The sponsors of Proposition 8 asked the California Supreme Court on Friday to nullify the marriages of the estimated 18,000 same-sex couples who exchanged vows before voters approved the ballot initiative that outlawed gay unions.
The Yes on 8 campaign filed a brief arguing that because the new law holds that only marriages between a man and a woman are recognized or valid in California, the state can no longer recognize the existing same-sex unions. The document reveals for the first time that opponents of same-sex marriage will fight in court to undo those unions that already exist.
“Proposition 8‘s brevity is matched by its clarity. There are no conditional clauses, exceptions, exemptions or exclusions,” reads the brief co-written by Kenneth Starr, dean of Pepperdine University’s law school and the former independent counsel who investigated President Bill Clinton.
The campaign submitted the document in response to three lawsuits seeking to invalidate Proposition 8, the constitutional amendment adopted last month that overruled the court’s decision in May that had legalized gay marriage in the nation’s most populous state.

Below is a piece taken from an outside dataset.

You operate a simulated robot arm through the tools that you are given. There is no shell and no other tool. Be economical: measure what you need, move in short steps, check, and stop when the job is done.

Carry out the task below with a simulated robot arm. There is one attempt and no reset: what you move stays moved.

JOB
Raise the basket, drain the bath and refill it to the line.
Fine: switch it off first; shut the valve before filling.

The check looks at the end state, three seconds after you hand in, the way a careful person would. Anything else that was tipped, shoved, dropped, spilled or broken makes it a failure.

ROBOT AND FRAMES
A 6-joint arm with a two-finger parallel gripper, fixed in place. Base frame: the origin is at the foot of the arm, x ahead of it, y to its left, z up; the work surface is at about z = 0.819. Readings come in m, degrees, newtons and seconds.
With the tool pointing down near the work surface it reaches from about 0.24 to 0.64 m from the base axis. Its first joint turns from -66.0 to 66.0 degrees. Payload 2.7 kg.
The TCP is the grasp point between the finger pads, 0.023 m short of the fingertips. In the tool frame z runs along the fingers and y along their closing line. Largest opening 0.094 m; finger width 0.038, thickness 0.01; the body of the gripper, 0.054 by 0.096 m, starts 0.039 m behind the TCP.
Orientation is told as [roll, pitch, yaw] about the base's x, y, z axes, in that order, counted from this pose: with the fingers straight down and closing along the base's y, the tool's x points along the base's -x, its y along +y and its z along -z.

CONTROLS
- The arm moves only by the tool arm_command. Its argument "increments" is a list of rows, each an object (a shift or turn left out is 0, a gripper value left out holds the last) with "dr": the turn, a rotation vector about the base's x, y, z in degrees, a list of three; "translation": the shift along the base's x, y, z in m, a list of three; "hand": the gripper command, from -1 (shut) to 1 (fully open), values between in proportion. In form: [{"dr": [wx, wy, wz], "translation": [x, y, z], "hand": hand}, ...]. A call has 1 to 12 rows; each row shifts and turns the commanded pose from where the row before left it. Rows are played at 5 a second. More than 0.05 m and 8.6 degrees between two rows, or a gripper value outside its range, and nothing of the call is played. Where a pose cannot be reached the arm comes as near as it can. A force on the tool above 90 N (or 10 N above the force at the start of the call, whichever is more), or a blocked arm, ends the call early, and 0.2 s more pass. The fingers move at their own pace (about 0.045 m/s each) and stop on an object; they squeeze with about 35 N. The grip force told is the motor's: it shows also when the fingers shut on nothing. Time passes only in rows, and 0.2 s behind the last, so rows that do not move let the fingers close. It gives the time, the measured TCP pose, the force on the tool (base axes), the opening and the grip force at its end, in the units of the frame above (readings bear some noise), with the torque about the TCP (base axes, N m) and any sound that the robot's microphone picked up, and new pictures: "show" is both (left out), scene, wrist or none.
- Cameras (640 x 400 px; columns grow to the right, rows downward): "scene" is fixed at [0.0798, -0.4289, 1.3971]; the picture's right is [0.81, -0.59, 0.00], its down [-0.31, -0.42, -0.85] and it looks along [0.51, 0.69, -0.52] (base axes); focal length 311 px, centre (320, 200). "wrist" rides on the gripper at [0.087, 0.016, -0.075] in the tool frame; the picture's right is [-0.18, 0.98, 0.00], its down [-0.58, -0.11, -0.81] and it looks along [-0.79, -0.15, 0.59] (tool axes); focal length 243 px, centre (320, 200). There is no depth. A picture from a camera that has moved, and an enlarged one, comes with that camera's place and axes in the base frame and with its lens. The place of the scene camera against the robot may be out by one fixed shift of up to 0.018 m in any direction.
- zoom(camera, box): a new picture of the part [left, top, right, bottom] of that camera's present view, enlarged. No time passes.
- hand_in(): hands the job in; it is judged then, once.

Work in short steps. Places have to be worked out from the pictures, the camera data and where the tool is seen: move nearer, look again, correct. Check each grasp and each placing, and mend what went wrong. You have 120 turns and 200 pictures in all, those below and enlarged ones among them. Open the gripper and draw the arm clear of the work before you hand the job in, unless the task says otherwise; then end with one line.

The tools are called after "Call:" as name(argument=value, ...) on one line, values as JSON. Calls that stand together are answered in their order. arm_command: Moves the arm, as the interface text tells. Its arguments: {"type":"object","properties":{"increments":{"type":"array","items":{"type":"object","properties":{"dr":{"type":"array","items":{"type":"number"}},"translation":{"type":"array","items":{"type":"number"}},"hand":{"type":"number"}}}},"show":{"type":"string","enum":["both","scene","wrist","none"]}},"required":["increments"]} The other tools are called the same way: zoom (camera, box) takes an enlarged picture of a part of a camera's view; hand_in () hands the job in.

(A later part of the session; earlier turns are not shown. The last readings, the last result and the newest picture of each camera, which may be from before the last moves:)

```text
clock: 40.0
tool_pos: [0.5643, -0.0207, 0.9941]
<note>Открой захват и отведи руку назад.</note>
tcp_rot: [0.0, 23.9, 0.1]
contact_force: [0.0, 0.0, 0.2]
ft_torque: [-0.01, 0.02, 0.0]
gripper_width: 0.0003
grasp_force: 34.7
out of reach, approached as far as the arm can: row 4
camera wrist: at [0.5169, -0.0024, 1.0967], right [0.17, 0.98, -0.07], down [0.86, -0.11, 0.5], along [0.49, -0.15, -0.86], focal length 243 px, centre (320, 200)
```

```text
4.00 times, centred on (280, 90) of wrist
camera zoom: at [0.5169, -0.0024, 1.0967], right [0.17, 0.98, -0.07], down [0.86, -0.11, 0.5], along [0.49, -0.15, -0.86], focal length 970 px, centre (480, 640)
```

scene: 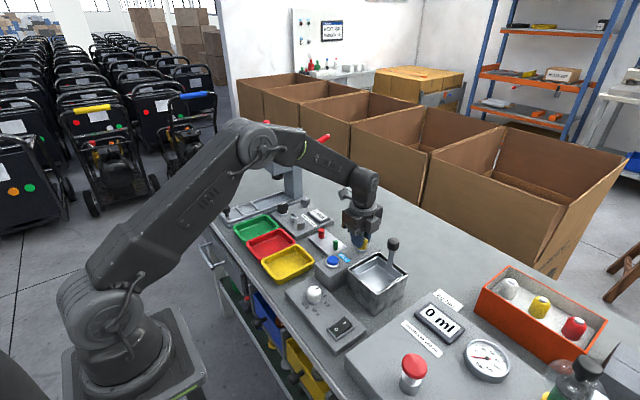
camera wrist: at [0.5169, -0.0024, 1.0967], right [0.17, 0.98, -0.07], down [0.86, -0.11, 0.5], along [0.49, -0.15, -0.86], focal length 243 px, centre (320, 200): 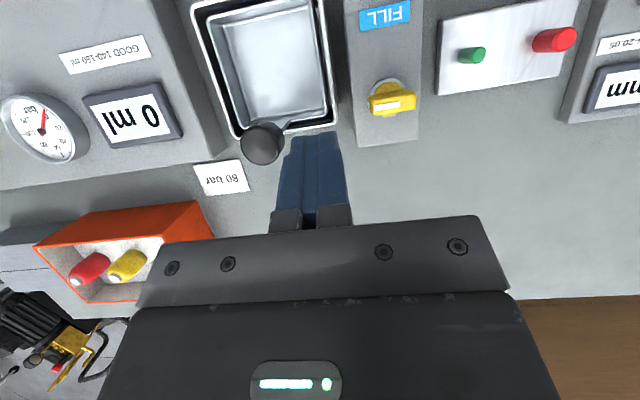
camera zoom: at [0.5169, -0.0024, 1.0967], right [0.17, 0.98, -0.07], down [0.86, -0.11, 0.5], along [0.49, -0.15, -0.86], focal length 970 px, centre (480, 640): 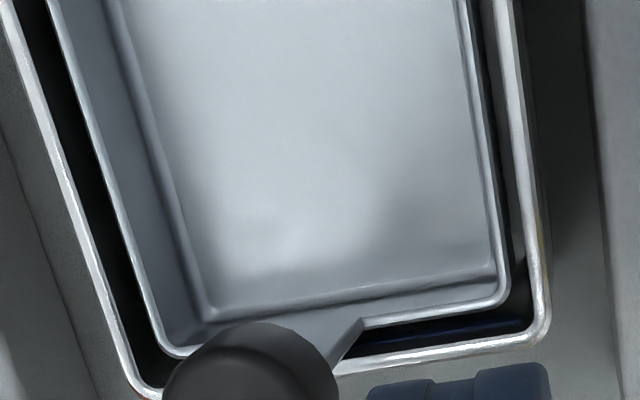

Both Attorney General Jerry Brown, whose office is scheduled to submit its own brief to the court Friday, and gay rights groups maintain that the gay marriage ban may not be applied retroactively.
The Supreme Court could hear arguments in the litigation as soon as March. The measure’s backers announced Friday that Starr, a former federal judge and U.S. solicitor general, had signed on as their lead counsel and would argue the cases.
Proposition 8’s supporters assert that the Supreme Court lacks the authority or historical precedent to throw out the amendment.
“For this court to rule otherwise would be to tear asunder a lavish body of jurisprudence,” the court papers state. “That body of decisional law commands judges — as servants of the people — to bow to the will of those whom they serve — even if the substantive result of what people have wrought in constitution-amending is deemed unenlightened.”
The cases are Strauss v. Horton, S168047; City and County of San Francisco v. Horton, S168078; and Tyler v. State of California, S168066.